:: YOUR INSTRUCTIONS ::
Your answer should be one number: how many lines of the data include the string "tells"?

[Sessions with a simulated robot]
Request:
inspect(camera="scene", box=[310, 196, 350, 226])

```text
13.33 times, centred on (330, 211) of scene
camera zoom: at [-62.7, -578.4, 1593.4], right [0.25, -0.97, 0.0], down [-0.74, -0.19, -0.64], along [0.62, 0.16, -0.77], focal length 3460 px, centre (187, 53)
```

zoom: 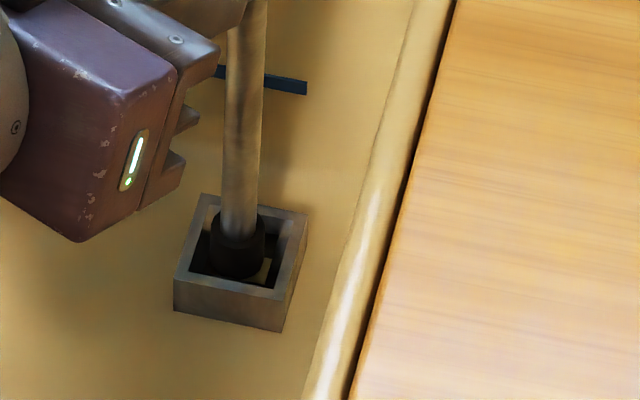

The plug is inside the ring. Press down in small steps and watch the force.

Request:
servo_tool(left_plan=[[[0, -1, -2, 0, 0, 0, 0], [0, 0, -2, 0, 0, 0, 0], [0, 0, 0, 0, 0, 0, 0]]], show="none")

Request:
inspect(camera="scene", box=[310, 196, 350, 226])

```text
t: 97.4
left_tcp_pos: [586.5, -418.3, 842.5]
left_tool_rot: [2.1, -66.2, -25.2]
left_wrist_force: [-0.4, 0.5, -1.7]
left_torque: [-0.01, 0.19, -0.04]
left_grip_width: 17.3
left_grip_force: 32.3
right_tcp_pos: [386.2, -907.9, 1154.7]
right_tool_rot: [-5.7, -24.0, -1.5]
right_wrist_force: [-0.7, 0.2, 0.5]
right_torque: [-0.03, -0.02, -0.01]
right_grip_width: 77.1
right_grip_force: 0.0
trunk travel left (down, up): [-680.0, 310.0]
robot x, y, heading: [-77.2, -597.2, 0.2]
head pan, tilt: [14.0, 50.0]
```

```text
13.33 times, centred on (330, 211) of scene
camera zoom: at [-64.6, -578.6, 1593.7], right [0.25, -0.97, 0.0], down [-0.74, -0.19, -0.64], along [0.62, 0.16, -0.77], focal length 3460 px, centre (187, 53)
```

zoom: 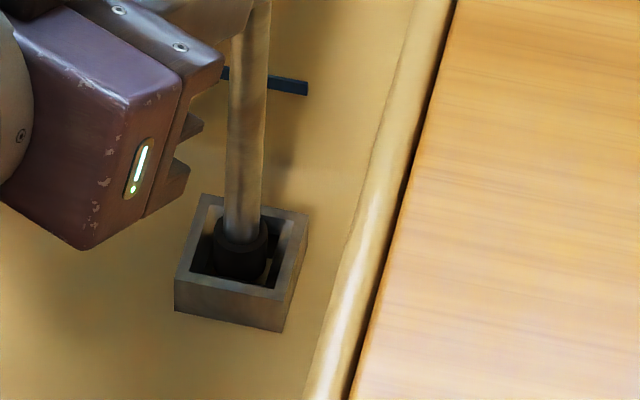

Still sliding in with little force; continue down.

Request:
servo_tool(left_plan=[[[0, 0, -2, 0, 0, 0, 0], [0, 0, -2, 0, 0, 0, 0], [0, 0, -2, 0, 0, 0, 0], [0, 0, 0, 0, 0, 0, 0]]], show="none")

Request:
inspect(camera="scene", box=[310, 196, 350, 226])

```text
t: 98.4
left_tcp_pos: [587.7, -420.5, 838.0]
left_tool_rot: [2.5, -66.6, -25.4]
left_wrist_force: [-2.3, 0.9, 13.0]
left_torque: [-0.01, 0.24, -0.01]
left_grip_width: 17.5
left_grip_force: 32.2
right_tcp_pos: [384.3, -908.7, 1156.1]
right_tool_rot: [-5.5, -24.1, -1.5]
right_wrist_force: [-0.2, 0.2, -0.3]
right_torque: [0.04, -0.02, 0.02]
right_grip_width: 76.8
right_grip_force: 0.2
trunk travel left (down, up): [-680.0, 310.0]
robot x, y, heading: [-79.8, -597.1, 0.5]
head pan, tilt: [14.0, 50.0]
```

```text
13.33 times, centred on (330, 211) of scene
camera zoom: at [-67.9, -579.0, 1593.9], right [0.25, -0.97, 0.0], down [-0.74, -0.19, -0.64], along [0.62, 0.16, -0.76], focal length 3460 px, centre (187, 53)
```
* * *
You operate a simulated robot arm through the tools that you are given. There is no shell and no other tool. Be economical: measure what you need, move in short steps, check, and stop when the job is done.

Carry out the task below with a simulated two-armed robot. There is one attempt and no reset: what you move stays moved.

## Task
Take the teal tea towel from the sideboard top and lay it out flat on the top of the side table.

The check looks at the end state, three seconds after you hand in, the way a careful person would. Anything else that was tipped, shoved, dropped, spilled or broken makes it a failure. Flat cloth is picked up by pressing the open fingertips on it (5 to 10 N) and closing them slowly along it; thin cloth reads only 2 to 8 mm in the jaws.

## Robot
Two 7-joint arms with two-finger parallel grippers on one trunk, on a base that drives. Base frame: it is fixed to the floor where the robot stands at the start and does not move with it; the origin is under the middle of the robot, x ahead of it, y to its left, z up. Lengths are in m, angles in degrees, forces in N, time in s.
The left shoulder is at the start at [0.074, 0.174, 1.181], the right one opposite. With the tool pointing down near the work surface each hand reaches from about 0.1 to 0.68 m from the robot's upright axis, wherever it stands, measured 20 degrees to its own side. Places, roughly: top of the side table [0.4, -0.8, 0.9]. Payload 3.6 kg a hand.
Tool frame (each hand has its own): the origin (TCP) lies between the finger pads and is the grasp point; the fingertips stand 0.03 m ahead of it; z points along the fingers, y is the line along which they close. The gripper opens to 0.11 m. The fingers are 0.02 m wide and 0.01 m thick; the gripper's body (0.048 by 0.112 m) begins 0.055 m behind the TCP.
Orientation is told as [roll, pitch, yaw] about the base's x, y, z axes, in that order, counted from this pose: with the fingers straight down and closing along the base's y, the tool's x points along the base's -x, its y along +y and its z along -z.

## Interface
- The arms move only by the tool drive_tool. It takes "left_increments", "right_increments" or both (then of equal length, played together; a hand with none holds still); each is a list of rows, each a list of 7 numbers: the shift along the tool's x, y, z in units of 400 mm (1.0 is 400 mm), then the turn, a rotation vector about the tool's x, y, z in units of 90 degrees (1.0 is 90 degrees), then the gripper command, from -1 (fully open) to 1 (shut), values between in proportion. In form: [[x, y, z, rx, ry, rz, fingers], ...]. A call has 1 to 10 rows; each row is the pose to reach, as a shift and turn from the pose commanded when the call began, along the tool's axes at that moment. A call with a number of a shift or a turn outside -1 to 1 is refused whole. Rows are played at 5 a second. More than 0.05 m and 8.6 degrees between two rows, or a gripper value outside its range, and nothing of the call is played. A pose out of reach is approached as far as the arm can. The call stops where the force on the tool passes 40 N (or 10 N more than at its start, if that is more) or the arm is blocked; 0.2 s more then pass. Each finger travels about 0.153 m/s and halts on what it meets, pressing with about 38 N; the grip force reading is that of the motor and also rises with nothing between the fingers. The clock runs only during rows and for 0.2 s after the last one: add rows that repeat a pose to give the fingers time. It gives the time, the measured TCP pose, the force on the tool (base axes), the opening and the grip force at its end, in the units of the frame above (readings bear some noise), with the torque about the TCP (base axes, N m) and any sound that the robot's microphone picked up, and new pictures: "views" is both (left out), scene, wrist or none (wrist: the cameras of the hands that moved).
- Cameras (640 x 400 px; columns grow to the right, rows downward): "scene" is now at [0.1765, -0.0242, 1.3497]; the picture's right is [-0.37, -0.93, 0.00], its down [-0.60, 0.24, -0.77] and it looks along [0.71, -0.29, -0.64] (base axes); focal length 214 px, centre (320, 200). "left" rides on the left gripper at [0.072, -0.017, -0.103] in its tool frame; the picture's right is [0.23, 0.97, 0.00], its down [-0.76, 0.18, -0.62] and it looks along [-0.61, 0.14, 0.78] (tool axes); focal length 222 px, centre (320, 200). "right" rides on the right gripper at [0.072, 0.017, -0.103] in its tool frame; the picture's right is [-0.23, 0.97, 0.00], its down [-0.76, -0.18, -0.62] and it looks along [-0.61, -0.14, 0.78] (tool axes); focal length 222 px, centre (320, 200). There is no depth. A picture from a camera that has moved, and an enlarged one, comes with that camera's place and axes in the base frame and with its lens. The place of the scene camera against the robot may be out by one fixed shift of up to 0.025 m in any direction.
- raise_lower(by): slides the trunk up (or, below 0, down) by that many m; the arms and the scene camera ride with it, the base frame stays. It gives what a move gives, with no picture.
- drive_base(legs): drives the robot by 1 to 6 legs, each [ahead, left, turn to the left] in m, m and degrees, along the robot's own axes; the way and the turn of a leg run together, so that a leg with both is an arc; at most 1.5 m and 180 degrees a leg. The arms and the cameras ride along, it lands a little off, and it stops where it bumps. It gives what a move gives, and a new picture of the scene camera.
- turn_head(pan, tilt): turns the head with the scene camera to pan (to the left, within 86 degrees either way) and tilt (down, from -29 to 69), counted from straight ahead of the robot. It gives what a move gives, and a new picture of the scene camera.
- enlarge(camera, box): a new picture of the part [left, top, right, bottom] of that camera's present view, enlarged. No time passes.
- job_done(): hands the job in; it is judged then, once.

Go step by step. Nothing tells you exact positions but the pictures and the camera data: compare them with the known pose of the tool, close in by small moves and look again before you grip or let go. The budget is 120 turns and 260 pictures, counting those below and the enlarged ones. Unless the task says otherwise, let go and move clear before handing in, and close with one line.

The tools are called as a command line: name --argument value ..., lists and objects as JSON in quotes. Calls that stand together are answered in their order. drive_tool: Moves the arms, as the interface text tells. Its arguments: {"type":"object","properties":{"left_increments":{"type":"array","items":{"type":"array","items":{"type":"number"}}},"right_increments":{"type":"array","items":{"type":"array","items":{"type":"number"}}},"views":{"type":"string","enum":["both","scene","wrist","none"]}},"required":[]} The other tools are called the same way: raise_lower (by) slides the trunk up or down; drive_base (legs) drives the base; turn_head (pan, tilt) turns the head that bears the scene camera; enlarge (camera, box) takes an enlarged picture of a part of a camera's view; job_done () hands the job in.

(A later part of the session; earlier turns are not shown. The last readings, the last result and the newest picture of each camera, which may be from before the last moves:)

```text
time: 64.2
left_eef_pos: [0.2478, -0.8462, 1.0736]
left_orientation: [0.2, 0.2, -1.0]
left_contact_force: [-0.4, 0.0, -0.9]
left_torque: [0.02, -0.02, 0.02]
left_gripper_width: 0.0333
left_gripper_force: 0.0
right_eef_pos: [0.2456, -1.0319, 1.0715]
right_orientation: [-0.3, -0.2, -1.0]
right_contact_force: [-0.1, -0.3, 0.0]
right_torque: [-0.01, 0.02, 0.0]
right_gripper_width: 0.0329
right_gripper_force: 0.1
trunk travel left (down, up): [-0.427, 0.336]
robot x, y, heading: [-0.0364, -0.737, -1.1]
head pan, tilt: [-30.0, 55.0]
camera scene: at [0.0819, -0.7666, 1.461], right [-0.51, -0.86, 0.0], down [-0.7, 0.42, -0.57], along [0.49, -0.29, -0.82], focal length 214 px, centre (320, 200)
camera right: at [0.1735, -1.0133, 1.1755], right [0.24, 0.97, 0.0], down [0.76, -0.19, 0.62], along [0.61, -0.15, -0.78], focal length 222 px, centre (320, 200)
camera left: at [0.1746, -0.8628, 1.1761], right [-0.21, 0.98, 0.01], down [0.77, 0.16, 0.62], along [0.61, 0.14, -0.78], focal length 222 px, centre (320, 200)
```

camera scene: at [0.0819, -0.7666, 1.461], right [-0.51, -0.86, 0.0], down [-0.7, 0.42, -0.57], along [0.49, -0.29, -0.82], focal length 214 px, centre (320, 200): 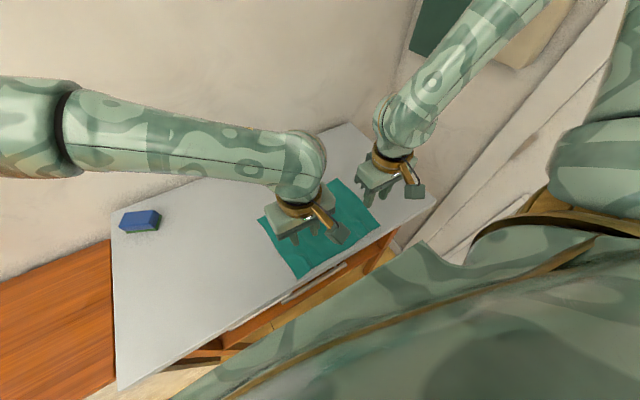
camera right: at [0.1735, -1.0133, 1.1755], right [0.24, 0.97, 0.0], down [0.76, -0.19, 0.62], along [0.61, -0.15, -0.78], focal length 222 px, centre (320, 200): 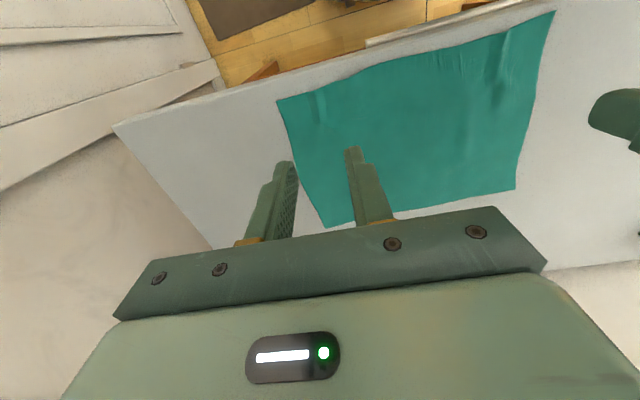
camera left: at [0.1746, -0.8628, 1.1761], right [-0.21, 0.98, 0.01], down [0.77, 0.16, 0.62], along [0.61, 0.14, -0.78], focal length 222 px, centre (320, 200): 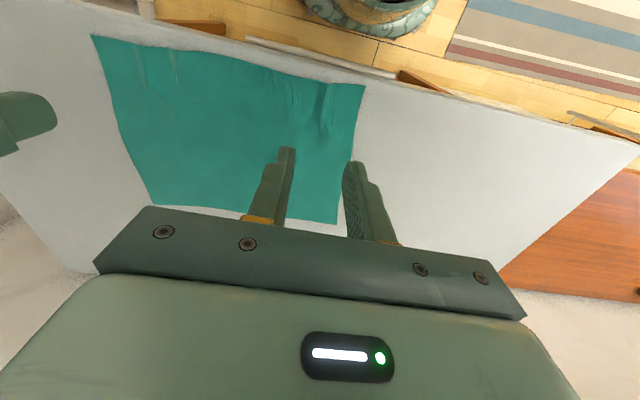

:: RESULT OF THE EXERCISE ::
2